Melissa Brown, Partner at Daobridge Capital, a China-focused direct investment and financial advisory firm, and a government-appointed lay member of the Institute’s Council, thinks the new standard will be particularly helpful to investors in Hong Kong due to the presence of large Chinese insurers here. “This is a marketplace that really pays a great deal of attention to the largest Mainland Chinese insurance companies, as not only do they have organic growth potential, but they are also huge players in the economy,” she said at the joint Institute-IFRS Foundation stakeholder dinner in January. But she added that from an investor perspective, Hong Kong is not endowed with a lot of analytical strength on insurance companies, so having a better accounting standard will be beneficial.
Importance for Hong Kong
The introduction of IFRS 17 is important to cement Hong Kong’s reputation as an international financial centre. O’Hearn thinks if Hong Kong wants the most advanced investment community, it must also have the most transparent financial reporting to provide to that investor community.
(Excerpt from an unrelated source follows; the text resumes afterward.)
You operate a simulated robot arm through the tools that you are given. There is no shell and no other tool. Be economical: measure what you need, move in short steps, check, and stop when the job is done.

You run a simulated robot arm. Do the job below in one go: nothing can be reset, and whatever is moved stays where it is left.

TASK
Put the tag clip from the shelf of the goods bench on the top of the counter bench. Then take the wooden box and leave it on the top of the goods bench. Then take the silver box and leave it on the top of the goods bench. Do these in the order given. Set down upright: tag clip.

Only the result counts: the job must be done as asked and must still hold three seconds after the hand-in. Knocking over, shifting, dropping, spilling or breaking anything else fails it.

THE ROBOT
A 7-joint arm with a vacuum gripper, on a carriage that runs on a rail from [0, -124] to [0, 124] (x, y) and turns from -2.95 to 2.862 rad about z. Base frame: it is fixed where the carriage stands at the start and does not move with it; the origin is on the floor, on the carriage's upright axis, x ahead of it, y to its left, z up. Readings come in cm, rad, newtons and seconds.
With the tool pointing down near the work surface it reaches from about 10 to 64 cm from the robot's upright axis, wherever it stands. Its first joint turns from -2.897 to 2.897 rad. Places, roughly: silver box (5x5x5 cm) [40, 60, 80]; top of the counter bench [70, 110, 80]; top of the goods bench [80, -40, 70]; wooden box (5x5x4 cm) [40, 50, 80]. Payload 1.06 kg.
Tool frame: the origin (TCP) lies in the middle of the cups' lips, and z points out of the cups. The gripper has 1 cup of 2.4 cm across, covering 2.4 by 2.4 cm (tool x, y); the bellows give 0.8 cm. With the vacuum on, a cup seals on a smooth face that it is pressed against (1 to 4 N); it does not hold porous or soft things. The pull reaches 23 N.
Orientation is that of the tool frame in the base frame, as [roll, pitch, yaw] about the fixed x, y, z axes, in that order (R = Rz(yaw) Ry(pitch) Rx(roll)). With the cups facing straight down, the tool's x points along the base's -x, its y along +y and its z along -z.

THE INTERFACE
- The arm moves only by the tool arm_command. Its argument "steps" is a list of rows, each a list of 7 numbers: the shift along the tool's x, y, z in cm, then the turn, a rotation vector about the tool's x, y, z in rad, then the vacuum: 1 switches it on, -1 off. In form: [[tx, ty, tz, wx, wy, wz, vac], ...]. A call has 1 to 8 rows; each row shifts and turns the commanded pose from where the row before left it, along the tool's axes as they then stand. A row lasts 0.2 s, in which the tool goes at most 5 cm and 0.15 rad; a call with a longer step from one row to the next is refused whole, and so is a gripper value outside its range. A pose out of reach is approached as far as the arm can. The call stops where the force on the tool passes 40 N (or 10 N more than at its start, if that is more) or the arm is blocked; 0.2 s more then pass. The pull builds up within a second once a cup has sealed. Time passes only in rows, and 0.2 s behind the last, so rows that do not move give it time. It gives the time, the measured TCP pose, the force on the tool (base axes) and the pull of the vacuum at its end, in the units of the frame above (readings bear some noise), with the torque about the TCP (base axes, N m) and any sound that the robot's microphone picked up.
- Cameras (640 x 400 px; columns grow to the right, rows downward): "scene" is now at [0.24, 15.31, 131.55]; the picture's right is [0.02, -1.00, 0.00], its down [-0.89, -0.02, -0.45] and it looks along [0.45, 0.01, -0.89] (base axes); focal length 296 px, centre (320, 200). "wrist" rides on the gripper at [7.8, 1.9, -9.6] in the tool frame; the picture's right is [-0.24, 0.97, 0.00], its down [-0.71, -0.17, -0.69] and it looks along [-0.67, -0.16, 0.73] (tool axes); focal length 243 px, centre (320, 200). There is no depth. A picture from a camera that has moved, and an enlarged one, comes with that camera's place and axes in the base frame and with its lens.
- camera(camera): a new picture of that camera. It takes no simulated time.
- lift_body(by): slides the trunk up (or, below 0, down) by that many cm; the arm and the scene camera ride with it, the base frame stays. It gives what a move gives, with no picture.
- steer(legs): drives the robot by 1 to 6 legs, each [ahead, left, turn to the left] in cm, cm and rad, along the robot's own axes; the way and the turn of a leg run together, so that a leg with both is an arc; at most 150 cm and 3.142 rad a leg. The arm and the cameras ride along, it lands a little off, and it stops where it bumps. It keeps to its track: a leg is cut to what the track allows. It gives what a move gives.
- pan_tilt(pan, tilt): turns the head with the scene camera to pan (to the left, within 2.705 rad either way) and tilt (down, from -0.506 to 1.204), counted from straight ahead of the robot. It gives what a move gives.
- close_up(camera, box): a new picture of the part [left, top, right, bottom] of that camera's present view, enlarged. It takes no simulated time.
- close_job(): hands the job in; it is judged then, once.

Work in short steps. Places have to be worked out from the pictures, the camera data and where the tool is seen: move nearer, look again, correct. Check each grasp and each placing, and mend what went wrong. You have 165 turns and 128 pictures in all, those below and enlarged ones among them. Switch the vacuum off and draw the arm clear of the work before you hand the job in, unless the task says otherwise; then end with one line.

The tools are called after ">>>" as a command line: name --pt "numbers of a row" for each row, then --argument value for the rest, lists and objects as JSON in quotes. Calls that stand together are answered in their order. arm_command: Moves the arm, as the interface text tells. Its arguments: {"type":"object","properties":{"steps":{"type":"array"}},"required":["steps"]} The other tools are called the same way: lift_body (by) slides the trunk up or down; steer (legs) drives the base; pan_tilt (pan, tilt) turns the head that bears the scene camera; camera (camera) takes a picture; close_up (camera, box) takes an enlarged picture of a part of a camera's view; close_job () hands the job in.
Nagari agrees, pointing out that if Hong Kong is to retain its reputation as the leading financial services centre in Asia, investors need to be able to compare Hong Kong companies with other entities operating in the same sector globally.
He points out that one of the benefits, alongside more efficient capital markets, could be a higher level of transactions between insurance companies themselves, in terms of disposals and acquisitions. “Insurance companies have not yet really experienced the fully-fledged comparability that comes from IFRS,” he says. “It is only now with IFRS 17 that the insurance sector will have the chance to reap the opportunity.”